Chinese leaders endorsed a sweeping overhaul of Hong Kong's electoral system Tuesday, slashing its number of directly elected seats and ensuring a majority of the city's lawmakers will be selected by a reliably pro-Beijing committee.
The new measures, which bypassed Hong Kong's legislature and were imposed directly by Beijing, are the latest move aimed at quashing the city's democracy movement after huge protests.
"President Xi Jinping signed presidential orders to promulgate the amended annexes," China's official Xinhua news agency said of the changes to Hong Kong's Basic Law, the mini-charter that gifted the city special freedoms within China since ex-colonial power Britain handed over the territory in 1997.
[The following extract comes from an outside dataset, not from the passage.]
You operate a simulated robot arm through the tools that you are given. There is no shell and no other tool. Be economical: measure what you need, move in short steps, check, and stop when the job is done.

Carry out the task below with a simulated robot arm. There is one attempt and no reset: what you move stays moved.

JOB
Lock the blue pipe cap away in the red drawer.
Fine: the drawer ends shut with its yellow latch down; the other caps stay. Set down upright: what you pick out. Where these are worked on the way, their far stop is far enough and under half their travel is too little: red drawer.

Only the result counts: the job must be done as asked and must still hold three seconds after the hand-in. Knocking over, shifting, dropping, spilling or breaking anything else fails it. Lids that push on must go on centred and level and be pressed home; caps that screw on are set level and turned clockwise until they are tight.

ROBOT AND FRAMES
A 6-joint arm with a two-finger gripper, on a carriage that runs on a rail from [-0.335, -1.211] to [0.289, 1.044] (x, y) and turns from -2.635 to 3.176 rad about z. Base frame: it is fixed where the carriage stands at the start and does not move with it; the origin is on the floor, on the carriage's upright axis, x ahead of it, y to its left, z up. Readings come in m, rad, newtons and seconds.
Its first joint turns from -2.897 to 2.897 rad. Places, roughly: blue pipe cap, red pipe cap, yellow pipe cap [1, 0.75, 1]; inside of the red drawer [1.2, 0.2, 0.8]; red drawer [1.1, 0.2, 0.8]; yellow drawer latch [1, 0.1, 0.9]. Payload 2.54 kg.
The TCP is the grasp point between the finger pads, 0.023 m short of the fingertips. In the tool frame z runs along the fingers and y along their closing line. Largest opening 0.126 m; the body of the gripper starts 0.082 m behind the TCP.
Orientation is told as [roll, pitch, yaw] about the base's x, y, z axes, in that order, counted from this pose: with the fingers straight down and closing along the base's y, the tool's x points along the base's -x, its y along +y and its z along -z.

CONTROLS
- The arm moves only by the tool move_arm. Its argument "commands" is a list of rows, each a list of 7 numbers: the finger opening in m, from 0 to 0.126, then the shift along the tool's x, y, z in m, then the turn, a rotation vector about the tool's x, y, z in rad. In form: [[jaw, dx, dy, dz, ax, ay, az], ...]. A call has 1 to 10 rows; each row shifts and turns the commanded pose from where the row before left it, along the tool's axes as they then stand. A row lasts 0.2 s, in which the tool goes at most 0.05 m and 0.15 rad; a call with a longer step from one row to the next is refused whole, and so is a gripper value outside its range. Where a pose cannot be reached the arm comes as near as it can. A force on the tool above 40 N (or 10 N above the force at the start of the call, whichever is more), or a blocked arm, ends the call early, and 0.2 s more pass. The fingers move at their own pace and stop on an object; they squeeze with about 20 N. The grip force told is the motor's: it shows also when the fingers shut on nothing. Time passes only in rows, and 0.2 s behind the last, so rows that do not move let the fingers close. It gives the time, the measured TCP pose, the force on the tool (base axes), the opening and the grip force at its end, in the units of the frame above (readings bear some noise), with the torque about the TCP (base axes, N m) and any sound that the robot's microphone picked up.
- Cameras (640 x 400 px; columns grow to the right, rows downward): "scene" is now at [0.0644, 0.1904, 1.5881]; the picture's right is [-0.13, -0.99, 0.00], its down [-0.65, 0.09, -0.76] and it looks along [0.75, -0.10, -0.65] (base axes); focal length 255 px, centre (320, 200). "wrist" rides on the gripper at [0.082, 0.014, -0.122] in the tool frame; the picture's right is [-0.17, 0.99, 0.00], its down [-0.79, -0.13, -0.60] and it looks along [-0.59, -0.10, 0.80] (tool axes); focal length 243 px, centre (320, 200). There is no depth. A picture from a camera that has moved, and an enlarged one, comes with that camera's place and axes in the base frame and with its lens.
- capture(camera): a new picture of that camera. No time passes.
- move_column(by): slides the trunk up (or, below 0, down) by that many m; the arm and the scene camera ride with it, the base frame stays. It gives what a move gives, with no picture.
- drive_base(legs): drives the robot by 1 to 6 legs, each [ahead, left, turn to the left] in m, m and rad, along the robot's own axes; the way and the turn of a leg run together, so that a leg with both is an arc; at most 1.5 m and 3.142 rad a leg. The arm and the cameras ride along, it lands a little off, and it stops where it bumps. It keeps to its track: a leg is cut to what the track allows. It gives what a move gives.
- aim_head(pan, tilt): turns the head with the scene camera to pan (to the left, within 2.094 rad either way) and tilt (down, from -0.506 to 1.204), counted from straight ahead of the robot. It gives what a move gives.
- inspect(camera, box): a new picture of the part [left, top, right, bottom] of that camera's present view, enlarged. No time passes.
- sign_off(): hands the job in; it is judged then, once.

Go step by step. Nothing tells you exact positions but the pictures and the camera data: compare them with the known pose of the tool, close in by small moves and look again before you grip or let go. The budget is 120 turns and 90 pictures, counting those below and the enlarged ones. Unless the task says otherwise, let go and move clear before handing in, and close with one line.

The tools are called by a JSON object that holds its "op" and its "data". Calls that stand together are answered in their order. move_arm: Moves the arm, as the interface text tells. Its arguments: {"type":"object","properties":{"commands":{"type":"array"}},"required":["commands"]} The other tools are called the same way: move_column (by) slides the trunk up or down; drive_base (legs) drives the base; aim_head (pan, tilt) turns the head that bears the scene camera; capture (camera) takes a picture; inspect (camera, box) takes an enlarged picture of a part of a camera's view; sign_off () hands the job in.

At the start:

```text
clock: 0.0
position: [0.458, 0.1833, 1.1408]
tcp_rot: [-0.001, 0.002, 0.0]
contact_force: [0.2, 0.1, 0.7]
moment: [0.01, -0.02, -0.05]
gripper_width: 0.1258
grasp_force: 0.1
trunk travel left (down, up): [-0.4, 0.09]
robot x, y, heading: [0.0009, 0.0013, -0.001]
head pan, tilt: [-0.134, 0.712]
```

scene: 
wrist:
Hong Kong's 7.5 million residents are still not sure exactly what the new law contains with no hard details published.
But Tam Yiu-chung, Hong Kong's sole delegate on China's rubber-stamp parliament, gave a teaser of what was to come, including the creation of a dossier on each candidate to be vetted by security services in the city.
"The National Security Committee and the National Security Police will provide reports on every single candidate to assist the vetting by the qualification review committee," he told AFP.
China's Communist Party will be key to deciding if a Hong Konger is a "patriot" and therefore eligible to run for the legislature.
Under the new law, Hong Kong's legislature will be expanded from 70 to 90 seats.
Only 20 of those seats will now be directly elected, down from 35, Tam said. The majority -- 40 -- will be chosen by a reliably pro-Beijing committee.
The remaining 30 will be chosen by "functional constituencies" -- bodies representing certain industries and special interest groups that have also been historically loyal to Beijing.
"The amendments were unanimously passed by 167 members of the Standing Committee of the National People's Congress," Tam told AFP.
- 'Combination of punches' -The sweeping changes were approved 167-0 during China's annual NPC meeting around two weeks ago.
That prompted global outrage, with Britain announcing China is no longer compliant with Hong Kong's joint declaration and the US railing at the stifling of democracy.
China's leaders have acted decisively to dismantle Hong Kong's limited democratic pillars after massive protests in 2019, imposing a national security law that has been weaponised against the financial hub's democracy movement.
Dozens of campaigners have been prosecuted or jailed, smothering protests in a city that had enjoyed greater political freedoms than the authoritarian mainland under the "One country, two systems" arrangement.
Beijing has trumpeted the electoral reform as the second of a "combination of punches" to quell unrest in the southern city, alongside the blanket security law.
The withering of Hong Kong's democratic freedoms is one of the key fronts opening up between the West and China -- which insists the territory is an internal affair.